- _Dataset extract_
════════════════════

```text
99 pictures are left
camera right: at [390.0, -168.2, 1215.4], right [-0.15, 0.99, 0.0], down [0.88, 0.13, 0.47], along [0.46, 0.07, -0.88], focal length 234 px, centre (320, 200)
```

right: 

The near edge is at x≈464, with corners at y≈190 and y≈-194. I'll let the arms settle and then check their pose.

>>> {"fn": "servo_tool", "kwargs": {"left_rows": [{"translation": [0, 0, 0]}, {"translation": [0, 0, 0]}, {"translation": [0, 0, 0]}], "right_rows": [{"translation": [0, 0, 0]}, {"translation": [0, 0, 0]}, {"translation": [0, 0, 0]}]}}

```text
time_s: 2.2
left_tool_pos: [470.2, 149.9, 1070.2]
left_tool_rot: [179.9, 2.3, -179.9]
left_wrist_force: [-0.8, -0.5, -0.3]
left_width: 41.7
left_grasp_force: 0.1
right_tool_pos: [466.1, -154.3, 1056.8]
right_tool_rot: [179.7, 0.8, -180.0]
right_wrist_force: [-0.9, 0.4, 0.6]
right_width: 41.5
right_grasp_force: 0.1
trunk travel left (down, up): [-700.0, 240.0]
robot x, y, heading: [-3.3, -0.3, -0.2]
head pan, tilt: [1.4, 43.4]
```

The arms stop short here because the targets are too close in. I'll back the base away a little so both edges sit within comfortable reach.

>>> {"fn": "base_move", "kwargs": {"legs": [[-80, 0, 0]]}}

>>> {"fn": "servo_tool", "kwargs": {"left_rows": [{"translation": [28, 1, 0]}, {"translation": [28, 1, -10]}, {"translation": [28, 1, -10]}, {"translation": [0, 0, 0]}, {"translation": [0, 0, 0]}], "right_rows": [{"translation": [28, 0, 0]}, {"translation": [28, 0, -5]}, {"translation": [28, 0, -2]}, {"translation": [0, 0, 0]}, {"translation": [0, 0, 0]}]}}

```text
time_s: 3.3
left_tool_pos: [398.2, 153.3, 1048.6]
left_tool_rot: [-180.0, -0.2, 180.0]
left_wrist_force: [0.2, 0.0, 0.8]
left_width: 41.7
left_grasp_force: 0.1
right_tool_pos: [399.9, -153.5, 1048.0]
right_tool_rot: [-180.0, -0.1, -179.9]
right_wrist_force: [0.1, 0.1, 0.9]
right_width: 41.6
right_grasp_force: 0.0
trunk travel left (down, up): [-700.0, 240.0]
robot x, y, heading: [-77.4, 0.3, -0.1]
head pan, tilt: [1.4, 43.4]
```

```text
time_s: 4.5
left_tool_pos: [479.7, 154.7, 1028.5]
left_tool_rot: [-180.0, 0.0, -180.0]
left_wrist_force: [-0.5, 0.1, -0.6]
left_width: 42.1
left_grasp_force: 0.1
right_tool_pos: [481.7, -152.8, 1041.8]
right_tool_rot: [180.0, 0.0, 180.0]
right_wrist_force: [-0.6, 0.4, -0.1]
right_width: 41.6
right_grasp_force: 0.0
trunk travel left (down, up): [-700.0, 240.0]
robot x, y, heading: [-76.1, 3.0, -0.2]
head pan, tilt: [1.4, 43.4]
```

════════════════════

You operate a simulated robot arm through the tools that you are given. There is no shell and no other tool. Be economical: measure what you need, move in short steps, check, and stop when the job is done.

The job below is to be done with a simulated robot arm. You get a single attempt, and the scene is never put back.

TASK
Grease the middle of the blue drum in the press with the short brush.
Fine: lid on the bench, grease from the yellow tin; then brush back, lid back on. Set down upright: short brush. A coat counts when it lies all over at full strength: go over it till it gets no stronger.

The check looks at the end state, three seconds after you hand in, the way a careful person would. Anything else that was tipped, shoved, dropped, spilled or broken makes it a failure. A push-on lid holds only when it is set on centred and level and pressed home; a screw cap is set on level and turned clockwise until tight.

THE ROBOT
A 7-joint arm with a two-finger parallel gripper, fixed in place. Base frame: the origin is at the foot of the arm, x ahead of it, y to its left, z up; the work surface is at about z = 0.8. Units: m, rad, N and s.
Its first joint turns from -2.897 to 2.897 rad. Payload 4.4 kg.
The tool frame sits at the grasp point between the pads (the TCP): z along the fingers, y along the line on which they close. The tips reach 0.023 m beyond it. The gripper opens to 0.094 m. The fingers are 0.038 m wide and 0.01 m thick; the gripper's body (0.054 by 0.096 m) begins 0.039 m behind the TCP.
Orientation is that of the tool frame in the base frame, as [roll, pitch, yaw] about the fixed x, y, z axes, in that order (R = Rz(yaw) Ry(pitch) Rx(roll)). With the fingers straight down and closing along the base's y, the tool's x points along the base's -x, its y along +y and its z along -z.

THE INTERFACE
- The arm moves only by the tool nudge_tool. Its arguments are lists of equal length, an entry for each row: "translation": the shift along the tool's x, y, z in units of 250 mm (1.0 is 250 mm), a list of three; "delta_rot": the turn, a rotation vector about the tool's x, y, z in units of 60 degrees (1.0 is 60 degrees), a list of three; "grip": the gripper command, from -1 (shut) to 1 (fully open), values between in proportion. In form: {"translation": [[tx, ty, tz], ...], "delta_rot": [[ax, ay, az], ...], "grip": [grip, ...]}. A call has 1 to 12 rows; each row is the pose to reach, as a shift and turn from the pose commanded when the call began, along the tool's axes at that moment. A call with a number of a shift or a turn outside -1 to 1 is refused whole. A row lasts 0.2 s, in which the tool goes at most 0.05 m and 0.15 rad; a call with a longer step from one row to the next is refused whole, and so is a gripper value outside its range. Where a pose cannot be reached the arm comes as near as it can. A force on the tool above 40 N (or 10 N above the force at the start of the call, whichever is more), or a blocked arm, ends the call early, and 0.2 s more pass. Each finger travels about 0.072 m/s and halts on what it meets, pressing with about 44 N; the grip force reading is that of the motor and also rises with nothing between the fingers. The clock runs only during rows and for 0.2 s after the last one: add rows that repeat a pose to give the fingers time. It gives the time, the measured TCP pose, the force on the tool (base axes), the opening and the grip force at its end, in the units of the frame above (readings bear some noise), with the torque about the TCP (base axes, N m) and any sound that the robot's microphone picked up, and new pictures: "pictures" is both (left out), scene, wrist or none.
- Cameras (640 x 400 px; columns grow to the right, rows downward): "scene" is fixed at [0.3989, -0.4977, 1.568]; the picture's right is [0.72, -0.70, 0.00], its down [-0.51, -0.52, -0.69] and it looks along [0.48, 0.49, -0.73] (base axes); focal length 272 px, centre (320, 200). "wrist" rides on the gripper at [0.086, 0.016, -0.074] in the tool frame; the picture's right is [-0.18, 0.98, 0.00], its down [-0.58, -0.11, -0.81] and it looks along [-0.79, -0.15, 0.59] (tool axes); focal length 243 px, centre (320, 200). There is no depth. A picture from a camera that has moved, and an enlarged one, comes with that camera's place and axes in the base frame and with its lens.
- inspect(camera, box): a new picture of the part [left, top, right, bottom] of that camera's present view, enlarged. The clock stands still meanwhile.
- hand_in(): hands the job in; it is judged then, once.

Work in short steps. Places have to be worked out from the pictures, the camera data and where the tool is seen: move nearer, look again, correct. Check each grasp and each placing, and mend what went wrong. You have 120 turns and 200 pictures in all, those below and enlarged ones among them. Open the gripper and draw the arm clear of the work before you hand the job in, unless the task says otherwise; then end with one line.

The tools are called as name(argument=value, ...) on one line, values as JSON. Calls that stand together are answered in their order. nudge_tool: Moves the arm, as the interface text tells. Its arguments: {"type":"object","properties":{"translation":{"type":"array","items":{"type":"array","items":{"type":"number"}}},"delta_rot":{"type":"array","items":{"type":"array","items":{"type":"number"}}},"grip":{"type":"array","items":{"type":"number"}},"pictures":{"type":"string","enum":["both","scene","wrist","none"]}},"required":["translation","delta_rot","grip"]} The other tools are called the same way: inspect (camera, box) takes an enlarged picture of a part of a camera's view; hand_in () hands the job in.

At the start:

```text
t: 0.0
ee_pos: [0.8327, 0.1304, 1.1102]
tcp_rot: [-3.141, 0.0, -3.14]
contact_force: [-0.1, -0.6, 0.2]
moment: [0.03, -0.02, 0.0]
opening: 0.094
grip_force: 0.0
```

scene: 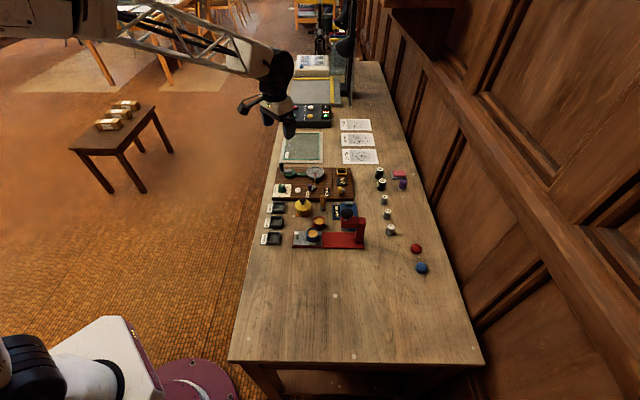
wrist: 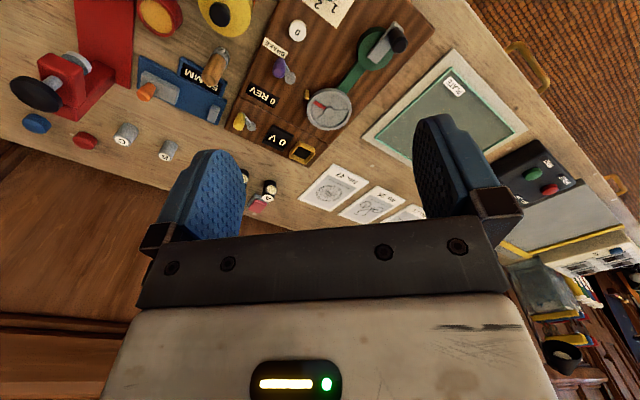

════════════════════

Each line above that includes "below" should be shown.

- _Task answer_
The job below is to be done with a simulated robot arm. You get a single attempt, and the scene is never put back.
Work in short steps. Places have to be worked out from the pictures, the camera data and where the tool is seen: move nearer, look again, correct. Check each grasp and each placing, and mend what went wrong. You have 120 turns and 200 pictures in all, those below and enlarged ones among them. Open the gripper and draw the arm clear of the work before you hand the job in, unless the task says otherwise; then end with one line.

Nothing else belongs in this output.